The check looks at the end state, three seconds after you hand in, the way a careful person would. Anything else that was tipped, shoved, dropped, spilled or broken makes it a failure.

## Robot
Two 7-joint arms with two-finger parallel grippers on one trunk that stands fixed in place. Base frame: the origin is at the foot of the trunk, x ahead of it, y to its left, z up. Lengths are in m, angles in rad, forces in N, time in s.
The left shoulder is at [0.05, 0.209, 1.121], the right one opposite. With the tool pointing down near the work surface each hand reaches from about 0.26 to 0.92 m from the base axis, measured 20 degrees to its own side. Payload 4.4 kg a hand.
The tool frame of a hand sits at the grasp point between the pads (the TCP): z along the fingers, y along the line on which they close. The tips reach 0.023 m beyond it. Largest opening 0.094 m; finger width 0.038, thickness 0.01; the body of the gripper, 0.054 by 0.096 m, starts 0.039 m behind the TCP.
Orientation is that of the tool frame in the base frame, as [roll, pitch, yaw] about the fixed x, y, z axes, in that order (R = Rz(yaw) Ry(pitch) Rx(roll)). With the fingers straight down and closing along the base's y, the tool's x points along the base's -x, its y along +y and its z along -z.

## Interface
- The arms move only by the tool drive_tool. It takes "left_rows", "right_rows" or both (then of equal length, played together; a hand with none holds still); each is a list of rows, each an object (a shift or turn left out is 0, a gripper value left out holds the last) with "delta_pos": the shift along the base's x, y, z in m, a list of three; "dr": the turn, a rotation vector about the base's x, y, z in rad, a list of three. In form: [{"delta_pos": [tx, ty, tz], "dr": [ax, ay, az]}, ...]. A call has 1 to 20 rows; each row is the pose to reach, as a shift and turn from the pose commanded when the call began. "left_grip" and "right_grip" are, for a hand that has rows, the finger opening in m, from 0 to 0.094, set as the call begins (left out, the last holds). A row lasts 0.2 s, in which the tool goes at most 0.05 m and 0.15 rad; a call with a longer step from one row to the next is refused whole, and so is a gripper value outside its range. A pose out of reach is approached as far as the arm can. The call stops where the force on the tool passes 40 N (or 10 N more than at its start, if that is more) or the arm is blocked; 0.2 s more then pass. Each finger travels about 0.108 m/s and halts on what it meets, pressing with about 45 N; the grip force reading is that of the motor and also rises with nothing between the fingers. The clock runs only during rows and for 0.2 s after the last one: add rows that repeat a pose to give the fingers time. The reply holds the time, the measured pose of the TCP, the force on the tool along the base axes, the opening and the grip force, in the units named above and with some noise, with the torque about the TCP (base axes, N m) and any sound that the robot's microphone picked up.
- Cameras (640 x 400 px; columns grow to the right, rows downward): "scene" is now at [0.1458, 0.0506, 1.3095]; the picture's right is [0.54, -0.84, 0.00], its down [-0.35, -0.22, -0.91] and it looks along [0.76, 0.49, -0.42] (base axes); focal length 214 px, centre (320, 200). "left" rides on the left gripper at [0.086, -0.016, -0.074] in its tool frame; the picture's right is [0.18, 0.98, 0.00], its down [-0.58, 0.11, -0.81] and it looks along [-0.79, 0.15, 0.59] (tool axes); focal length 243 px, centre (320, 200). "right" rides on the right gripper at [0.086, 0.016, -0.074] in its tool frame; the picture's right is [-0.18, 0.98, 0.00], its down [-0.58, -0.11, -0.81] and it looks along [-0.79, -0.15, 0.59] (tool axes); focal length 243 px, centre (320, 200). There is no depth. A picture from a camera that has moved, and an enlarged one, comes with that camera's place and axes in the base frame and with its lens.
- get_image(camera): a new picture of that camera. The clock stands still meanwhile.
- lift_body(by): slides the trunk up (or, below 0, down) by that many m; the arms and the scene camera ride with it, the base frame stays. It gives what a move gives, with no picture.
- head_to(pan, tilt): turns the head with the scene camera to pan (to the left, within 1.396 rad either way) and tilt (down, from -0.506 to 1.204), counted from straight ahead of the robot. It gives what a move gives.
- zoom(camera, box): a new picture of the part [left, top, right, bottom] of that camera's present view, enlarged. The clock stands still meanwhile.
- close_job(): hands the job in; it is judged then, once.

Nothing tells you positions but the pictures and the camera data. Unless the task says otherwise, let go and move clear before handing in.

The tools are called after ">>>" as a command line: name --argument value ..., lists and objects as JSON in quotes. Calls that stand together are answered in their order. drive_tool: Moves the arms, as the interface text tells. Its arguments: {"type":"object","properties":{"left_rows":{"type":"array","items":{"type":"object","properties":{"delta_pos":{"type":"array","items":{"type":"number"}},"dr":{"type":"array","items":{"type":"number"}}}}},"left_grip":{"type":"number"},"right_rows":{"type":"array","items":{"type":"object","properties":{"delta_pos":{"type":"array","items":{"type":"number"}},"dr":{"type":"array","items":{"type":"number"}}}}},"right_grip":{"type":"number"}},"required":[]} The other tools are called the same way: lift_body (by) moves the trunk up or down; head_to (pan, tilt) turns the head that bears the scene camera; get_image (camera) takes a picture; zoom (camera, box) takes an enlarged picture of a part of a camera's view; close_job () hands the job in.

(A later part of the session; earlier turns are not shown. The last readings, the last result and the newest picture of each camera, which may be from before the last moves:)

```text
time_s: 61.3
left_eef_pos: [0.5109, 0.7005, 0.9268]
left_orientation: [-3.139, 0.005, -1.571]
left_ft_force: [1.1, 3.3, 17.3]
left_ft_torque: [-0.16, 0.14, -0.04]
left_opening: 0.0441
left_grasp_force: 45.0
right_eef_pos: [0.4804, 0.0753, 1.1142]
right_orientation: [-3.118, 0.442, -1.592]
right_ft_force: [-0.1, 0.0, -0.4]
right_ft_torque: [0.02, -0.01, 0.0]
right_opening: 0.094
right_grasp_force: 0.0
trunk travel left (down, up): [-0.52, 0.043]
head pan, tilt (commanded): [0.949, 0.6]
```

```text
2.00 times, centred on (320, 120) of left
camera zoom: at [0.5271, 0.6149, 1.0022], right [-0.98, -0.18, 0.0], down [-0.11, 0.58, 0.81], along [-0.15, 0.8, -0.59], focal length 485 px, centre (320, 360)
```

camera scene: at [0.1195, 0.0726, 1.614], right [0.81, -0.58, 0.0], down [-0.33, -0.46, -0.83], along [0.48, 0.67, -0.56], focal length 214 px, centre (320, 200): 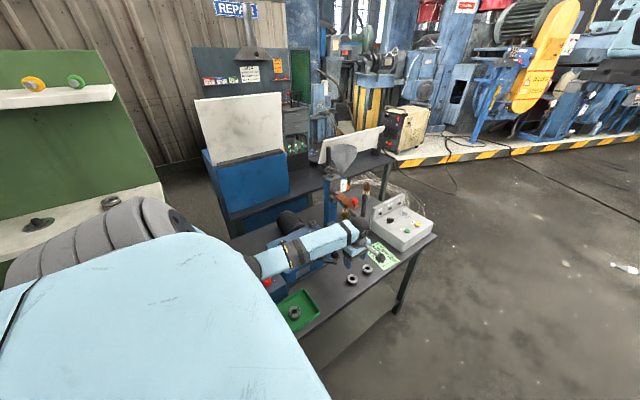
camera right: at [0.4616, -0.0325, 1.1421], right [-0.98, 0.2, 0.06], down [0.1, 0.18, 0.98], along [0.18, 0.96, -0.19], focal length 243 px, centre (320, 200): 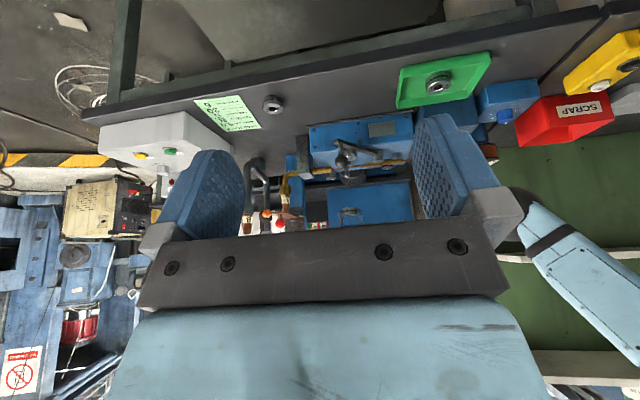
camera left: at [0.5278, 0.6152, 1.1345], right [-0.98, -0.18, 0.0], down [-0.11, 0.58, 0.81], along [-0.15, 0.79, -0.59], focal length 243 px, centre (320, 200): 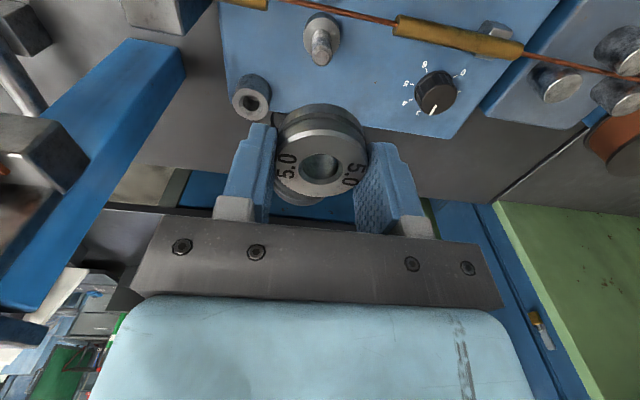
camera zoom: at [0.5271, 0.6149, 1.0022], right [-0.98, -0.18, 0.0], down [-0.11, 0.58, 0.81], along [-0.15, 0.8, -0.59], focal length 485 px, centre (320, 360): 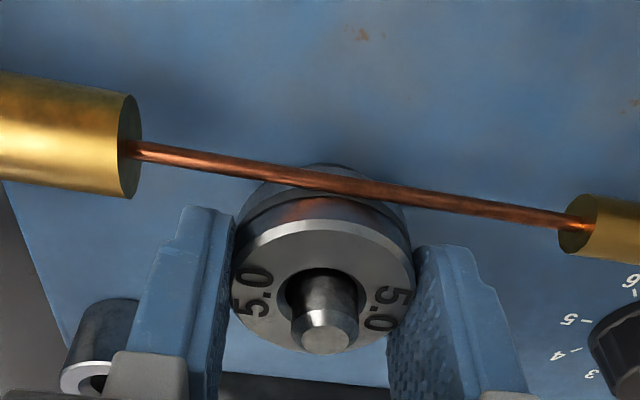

YOUR TASK
For this exercise, gather every line of the data that contains the word "before".

RESULT FOR THIS TASK
Nothing tells you positions but the pictures and the camera data. Unless the task says otherwise, let go and move clear before handing in.
(A later part of the session; earlier turns are not shown. The last readings, the last result and the newest picture of each camera, which may be from before the last moves:)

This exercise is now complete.